Well it is an ancient food that is located primarily in the Andean region of Peru, Bolivia, Ecuador, Colombia and Chile.
Why is it so good for you?
It is rich in protein and actually offers twice the amount of protein that oats do, and contains more fiber and iron as well.
As it has such a high protein count, it is used as a healthier alternative to rice. Its healthier because it has far more protein in a serving than rice, and doesn’t contain all the carbohydrates that normal white rice does.
Quinoa is also a great source of potassium which is needed for muscle and protein building and is full of antioxidants which help fight cell damage.
In a 100 g (3.5 oz.) serving, cooked provides 120 calories and is a moderate source (10-19% of the Daily Value, DV) of protein, dietary fiber, folate, and the dietary minerals, iron, zinc, magnesium, phosphorus, and manganese (table).

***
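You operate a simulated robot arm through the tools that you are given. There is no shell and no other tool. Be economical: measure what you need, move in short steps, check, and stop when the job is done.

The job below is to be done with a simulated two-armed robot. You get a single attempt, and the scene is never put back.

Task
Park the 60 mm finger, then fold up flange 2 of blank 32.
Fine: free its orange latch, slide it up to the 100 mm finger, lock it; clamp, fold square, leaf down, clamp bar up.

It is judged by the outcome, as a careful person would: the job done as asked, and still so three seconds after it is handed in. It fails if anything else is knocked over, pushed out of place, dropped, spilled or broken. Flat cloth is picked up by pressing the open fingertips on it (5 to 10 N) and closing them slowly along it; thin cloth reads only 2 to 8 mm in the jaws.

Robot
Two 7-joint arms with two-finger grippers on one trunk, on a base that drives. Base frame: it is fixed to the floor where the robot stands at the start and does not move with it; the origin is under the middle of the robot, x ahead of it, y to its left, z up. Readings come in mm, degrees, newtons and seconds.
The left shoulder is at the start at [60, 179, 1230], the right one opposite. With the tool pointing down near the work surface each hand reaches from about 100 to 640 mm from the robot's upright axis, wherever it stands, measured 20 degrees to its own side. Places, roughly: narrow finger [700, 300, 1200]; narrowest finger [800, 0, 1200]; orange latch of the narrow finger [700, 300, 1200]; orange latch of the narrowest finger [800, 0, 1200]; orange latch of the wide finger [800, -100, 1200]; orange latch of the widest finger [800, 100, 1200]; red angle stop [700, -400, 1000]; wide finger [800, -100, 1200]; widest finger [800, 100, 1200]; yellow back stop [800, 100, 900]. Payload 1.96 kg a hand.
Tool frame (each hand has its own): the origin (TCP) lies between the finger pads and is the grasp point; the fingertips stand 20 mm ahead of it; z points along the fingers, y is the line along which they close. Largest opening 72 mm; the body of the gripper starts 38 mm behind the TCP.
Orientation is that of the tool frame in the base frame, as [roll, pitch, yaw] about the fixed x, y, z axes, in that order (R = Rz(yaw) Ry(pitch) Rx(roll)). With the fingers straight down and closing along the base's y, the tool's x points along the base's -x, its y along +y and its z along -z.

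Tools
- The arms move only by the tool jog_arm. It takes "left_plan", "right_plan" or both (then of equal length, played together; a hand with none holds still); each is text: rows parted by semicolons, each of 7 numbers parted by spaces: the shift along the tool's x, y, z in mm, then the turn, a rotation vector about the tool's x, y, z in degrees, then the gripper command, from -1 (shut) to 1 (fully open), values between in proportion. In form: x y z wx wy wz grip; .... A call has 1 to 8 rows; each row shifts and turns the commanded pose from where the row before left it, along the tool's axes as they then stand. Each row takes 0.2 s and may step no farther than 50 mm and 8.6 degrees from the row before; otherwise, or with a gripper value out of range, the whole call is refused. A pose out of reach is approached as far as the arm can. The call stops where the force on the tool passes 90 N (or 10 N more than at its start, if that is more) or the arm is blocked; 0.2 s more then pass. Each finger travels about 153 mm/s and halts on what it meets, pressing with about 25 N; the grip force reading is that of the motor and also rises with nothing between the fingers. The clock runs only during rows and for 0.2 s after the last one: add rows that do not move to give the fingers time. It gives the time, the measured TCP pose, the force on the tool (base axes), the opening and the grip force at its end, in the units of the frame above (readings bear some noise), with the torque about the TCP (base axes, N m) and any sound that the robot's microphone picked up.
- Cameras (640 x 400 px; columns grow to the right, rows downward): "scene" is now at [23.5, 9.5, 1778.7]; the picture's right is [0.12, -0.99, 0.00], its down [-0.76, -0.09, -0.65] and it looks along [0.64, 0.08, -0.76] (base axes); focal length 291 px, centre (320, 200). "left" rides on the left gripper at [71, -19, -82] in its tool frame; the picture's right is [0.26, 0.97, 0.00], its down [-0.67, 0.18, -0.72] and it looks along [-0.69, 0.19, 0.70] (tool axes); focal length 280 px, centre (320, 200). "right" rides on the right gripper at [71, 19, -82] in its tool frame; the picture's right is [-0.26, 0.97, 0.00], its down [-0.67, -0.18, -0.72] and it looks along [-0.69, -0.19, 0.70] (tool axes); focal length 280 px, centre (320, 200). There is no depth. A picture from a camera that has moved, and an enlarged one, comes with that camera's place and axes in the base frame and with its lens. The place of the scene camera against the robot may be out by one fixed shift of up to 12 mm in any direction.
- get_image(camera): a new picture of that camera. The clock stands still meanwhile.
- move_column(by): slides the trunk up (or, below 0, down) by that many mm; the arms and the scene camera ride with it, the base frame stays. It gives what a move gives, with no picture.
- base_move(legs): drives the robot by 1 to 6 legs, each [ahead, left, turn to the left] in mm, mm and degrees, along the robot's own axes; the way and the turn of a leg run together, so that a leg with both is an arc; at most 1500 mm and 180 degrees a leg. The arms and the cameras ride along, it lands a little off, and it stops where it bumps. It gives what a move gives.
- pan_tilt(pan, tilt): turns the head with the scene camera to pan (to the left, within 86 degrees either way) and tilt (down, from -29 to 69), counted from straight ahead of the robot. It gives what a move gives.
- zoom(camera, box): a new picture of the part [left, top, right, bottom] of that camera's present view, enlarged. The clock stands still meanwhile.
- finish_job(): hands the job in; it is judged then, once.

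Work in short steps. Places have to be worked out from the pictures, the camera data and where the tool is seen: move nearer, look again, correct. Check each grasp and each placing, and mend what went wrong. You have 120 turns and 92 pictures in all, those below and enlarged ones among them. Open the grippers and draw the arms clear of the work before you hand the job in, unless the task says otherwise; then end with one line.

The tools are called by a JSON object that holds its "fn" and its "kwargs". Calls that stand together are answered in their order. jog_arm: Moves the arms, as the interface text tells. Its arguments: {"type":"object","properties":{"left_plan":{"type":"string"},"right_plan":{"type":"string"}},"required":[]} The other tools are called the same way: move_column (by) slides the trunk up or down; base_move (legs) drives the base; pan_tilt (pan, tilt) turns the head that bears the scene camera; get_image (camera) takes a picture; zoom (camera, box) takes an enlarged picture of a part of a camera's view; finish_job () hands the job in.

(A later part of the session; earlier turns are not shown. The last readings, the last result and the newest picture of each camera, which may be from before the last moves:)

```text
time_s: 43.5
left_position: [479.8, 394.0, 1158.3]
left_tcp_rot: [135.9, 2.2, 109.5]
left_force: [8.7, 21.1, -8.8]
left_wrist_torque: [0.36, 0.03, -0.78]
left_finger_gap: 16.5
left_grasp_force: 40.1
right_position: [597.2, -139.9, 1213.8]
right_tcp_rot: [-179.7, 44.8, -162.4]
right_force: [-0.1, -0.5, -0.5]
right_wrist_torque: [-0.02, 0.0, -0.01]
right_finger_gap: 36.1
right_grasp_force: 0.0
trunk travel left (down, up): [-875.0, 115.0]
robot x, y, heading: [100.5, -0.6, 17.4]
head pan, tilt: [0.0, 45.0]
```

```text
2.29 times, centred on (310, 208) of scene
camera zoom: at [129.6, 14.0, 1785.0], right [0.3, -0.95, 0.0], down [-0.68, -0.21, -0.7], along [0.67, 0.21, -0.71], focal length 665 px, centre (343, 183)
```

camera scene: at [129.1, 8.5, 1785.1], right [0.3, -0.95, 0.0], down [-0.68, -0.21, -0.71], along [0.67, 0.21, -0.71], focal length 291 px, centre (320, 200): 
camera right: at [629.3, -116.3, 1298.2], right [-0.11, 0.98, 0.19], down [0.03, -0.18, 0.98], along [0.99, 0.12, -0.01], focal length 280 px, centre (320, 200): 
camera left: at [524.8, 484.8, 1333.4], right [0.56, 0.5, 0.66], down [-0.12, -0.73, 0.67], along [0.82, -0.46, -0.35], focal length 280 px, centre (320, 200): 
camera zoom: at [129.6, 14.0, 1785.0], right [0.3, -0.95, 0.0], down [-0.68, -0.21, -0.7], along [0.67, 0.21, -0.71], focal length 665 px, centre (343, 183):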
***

In other words, it’s really, really good for you!
It is also gluten free. So those of you who suffer from Celiac disease can use Quinoa as an alternative to your gluten free pastas and rices.
Wow, what an amazing grain this quinoa is!
Well…actually, it’s not a grain.
While your health nut mates may have been going on about the ‘magical, health properties of this new wonder grain quinoa’…it’s not actually, technically a grain.
Quinoa is actually a seed. It’s a seed that is harvested from a plant called a goosefoot. Its closer in DNA to spinach or beets than a grain. It just looks like a grain. That’s where the confusion lies.
But your hipster friends are not the only ones who have mistakenly labeled this wonder food as a grain. The South American farmers who would grow in the mountainous Andean region knew it as ‘chisaya mama’ or mother of grains.
It was particularly popular crop to grow as it was so robust. It was harvested during hot summers and could survive the Andean draughts unlike other crops which could not survive the climate.
What other health benefits does it have?
A helping of quinoa contains all the essential amino acids, something that is missing when consuming rice or beans. While rice and beans are great for protein content, most grains don’t have the acids isoleucine and lysine, however quinoa does!
Quinoa is also really high in fiber
One study that looked at 4 varieties of quinoa found a range of between 10 and 16 grams of fiber, per every 100 grams. This equals 17-27 grams per cup, which is very high, more than twice as high as most grains
So eating quinoa regularly…. will keep you regular!
Its also rich in magnesium
This is good for you as it magnesium helps to relax blood vessels, helping to alleviate migraines. The magnesium in quinoa may also help reduce Type 2 Diabetes by promoting healthy sugar control.
How do you cook this wonder food?
- Purchase a good quality organic quinoa.
- Wash using a strainer to eliminate saponin, the seed’s bitter outer coating.
- Boil in a saucepan, combining 2 cups water with one cup quinoa.
- Simmer in the pan for around 15 minutes once the quinoa is boiled.
- Once fully cooked through strain once, then bring back to a warm pot and leave to sit for around 15 minutes.